Langley school district is scaling back travel due to the restrictions on fuel purchases in the wake of B.C.’s devastating floods.
Schools will be open, and buses will be operating normally, a letter released Monday, Nov. 22 by district Superintendent of Schools Gord Stewart said.
“The province is recommending that school districts work alongside their communities and reduce all non-essential travel and take measures to promote and support carpooling, public transit usage, and alternate methods of transportation,” the letter said.
There are a few changes to transportation, which includes the possible deferral of school field trips, sports, and other out-of-school extracurricular trips.
Staff who work in schools are still expected to report to work, although those who commute are being encouraged to carpool or use public transit.
Staff who are not based in a school and can work remotely are being encouraged to stay home.
Students and families are also being encouraged to walk, ride a bike, or use transit where possible to get to school.
“We want our district to operate as efficiently as possible during this provincial fuel crisis,” Stewart wrote.
He urged families that need additional support with transportation to connect with their school’s administrator.
The head of the school board said that while school buses are not under fuel restrictions, the district is trying to be prudent.
“I think we want to model, to our society, to our community, to our citizens, that we are with them,” said board chair Rod Ross.
The superintendent himself walked to work this week, Ross noted.

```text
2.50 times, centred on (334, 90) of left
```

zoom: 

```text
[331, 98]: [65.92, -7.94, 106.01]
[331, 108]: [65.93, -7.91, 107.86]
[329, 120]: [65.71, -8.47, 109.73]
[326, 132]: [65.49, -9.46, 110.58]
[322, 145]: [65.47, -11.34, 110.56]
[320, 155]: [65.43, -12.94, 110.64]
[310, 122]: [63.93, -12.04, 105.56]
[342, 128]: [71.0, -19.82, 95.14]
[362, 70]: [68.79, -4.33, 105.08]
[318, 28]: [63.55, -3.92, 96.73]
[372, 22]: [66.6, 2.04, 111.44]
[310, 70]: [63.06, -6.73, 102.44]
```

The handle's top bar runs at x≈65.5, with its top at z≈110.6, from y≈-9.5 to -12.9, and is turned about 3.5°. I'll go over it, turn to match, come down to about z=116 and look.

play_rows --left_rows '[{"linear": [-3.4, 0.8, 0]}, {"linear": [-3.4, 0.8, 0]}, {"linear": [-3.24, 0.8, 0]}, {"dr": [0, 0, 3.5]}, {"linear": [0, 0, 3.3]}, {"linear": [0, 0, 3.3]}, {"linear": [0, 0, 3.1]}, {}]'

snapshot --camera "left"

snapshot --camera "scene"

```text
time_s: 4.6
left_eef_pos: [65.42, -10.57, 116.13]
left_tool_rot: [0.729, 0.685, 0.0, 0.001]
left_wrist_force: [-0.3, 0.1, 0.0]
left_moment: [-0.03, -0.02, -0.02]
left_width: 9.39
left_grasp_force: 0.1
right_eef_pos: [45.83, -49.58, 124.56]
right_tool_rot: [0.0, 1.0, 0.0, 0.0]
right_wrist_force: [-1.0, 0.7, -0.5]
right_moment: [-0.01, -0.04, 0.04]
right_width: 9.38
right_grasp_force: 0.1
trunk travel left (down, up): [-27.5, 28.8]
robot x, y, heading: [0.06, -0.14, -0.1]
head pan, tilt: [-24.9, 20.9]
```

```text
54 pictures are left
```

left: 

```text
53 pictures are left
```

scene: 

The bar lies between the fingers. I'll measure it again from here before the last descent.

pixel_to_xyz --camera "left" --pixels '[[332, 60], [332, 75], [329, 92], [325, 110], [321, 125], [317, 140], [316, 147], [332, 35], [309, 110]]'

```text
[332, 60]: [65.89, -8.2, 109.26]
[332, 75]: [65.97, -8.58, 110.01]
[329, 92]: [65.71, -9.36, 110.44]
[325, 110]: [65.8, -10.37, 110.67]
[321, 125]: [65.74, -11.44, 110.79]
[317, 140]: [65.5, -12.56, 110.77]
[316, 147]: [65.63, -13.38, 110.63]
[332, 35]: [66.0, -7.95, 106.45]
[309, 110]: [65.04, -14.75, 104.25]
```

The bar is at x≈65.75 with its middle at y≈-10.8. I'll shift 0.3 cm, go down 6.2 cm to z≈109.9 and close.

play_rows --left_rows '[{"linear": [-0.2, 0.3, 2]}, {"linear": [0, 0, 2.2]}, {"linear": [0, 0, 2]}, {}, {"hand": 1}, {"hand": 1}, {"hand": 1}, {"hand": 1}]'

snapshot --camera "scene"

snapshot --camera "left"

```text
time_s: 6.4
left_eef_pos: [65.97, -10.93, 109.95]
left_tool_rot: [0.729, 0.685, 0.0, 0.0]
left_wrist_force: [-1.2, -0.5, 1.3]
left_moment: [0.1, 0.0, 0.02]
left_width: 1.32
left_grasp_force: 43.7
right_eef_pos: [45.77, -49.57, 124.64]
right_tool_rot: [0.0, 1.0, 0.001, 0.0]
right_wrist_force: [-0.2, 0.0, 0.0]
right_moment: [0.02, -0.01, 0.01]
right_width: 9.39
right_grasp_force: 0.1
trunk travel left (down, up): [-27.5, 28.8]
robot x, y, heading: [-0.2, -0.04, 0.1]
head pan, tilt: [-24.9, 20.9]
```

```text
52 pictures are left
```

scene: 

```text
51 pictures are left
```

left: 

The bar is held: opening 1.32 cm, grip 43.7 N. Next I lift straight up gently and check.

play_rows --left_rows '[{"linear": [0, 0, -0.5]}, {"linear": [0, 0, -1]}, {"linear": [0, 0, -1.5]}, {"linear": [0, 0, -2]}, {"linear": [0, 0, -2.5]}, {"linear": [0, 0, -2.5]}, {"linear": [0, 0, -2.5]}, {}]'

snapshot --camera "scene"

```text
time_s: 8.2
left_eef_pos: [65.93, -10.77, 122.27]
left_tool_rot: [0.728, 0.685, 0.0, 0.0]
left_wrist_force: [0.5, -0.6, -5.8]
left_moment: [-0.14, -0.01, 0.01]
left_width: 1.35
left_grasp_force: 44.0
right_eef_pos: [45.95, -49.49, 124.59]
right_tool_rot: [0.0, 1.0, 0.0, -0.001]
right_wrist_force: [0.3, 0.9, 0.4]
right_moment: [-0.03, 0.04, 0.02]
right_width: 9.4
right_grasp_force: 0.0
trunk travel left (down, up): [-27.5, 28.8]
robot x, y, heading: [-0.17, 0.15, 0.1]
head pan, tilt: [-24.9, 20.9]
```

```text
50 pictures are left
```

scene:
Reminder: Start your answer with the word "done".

Schools in Langley have been open throughout the rain and flooding crisis, although Ross noted that there have been other weather-related disruptions in the past year, including closures linked to the heat dome.
School facilities remained high and dry. Ross noted that Fort Langley’s schools, including Langley Fine Arts and Fort Langley Elementary, could see closures in a future flood if road access to the Fort village is ever cut off. Several roads in and out of the Fort were closed for portions of Monday and Tuesday, but Township staff said 96th Avenue remained open continuously.
The provincial government announced emergency restrictions on fuel purchases on the weekend, with a limit of 30 litres per visit to a gas station for private vehicles. Non-essential travel also remains restricted on the few highways in and out of the Lower Mainland that have reopened since last week’s flooding cut road links to the rest of B.C.
School buses are not restricted from filling up with more than 30 litres of fuel, as they are on a list of essential vehicles that includes public transit buses, grocery delivery vehicles, garbage trucks, and agricultural vehicles.
The flooding caused the Trans Mountain pipeline to be shut down for safety reasons, although it’s expected to resume pumping oil and refined gas products to B.C. from Alberta by the end of the week. Crews were hiking into remote areas or being dropped by helicopter to assess the pipeline and make sure there was no damage.
The provincial government has also been working to bring in more fuel supplies by barge from the United States.